In the early Illinois period, promissory notes were used in lieu of transacting money. Since hard money, like gold and silver, were rare, and since state bank notes were often valued at pennies on the dollar, promissory notes served as a primary method of transactions and paying debts.

When a person failed to pay a promissory note on its due date, the holder of the note would sue in assumpsit. In 1874, the use of assumpsit was so common, the Illinois General Assembly allowed actions of assumpsit to be brought on sealed obligations, and the Illinois Supreme Court agreed in Protection Life Insurance v. Palmer, 81 Ill. 88 (1876). Prior to this change, covenant was the proper action for contracts under seal.

For perspective on the popularity of assumpsit, in Abraham Lincoln’s law practice, he handled approximately 5,100 total cases over the course of his twenty-five-year legal career. Lincoln served as an attorney in at least 1,200 assumpsit cases. Nearly 25 percent of Lincoln’s entire caseload was in assumpsit.

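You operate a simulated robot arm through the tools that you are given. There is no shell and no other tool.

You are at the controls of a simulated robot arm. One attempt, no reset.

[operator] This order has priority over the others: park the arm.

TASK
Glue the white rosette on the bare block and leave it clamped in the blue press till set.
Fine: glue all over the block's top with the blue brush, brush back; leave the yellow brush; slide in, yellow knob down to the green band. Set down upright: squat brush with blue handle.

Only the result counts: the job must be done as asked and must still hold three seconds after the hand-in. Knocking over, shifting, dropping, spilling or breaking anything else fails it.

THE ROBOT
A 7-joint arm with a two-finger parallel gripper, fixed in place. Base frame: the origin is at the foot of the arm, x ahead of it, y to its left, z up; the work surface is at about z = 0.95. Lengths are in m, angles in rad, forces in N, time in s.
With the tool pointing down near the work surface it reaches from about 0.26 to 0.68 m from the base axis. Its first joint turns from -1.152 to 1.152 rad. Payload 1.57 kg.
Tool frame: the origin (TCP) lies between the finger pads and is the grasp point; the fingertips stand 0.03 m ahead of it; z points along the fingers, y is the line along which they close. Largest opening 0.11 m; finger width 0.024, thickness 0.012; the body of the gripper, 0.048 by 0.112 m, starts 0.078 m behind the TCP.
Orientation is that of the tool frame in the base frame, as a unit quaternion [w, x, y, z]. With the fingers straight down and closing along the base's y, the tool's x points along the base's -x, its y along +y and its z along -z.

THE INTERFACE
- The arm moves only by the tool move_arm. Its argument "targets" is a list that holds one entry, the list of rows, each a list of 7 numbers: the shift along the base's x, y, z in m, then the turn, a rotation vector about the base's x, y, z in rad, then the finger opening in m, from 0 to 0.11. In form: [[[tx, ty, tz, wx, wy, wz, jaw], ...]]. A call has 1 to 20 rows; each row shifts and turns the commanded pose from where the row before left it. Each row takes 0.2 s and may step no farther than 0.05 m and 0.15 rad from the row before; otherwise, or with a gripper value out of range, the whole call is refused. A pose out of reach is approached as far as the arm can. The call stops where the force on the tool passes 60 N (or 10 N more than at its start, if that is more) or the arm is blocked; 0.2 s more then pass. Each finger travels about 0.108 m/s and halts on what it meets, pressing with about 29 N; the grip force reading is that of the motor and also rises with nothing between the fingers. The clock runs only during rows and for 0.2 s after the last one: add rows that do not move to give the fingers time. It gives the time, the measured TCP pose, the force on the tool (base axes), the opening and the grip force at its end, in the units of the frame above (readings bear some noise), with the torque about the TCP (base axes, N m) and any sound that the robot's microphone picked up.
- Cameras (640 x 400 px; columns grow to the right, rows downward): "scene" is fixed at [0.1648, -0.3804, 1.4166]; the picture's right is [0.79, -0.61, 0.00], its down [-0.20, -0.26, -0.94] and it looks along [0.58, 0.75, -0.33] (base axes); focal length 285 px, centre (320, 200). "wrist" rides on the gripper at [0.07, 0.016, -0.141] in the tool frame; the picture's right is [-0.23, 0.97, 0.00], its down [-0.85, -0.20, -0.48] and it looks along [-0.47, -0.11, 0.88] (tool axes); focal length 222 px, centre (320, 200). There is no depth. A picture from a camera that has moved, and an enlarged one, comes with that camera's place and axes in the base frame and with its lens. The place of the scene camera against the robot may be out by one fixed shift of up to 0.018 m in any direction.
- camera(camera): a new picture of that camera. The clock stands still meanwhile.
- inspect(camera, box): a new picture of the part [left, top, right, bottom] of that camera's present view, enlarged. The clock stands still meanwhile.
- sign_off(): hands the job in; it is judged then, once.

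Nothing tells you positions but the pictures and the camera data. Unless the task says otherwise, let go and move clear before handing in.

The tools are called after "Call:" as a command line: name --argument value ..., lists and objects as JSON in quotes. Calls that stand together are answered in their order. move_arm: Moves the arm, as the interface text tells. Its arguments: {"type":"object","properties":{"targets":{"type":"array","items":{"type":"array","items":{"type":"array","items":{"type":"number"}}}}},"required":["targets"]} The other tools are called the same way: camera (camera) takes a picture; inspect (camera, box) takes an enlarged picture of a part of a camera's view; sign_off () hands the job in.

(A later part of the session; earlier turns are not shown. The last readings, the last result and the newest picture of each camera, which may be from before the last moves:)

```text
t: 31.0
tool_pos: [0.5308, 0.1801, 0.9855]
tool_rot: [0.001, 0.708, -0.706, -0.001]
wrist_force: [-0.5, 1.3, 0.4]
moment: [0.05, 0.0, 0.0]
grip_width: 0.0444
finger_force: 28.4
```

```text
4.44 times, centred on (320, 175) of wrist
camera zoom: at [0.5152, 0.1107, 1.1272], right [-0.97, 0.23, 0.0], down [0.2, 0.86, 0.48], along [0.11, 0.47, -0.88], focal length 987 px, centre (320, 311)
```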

While assumpsit was predominately used to enforce contracts regarding debts, it had other uses as well. Jilted brides-to-be used the action of assumpsit to sue former fiancées for refusing to marry. In one example in the Edgar County Circuit Court in 1851, Harriet Benson claimed that Milton Mayo had promised to marry her but instead he married someone else. Benson sued Mayo in an action of assumpsit for breaching his promise to marry her, and she requested $2,000 in damages. Mayo responded that Benson had said that she would not marry him "because he was a half-brother of a negro" and because her fickleness would make him unhappy. The jury found for Harriet Benson and awarded her $400 in damages.

During the height of the use of assumpsit, the creditor/plaintiff in a lawsuit was generally the victor in court. If the debtor/defendant could prove that he had paid the debt or that the consideration of the note was void, then he could win the case in court. In an 1840 Illinois Supreme Court case, Bailey v. Cromwell, 4 Ill. 70 (1841), Bailey had purchased an African American slave from Cromwell with a promissory note. Cromwell sued in assumpsit when Bailey failed to pay. At the Supreme Court, Justice Sidney Breese wrote that Illinois prohibited slavery, therefore, the “sale of a free person is illegal, and that being the consideration of the note, that is illegal also.”

The use of assumpsit decreased significantly when the Illinois General Assembly passed the 1933 Illinois Civil Practice Act, which eliminated the old Common Law forms of action in favor of a more streamlined court procedures. Subsequent acts in the 1950s and 60s further eroded the use of the archaic action of assumpsit.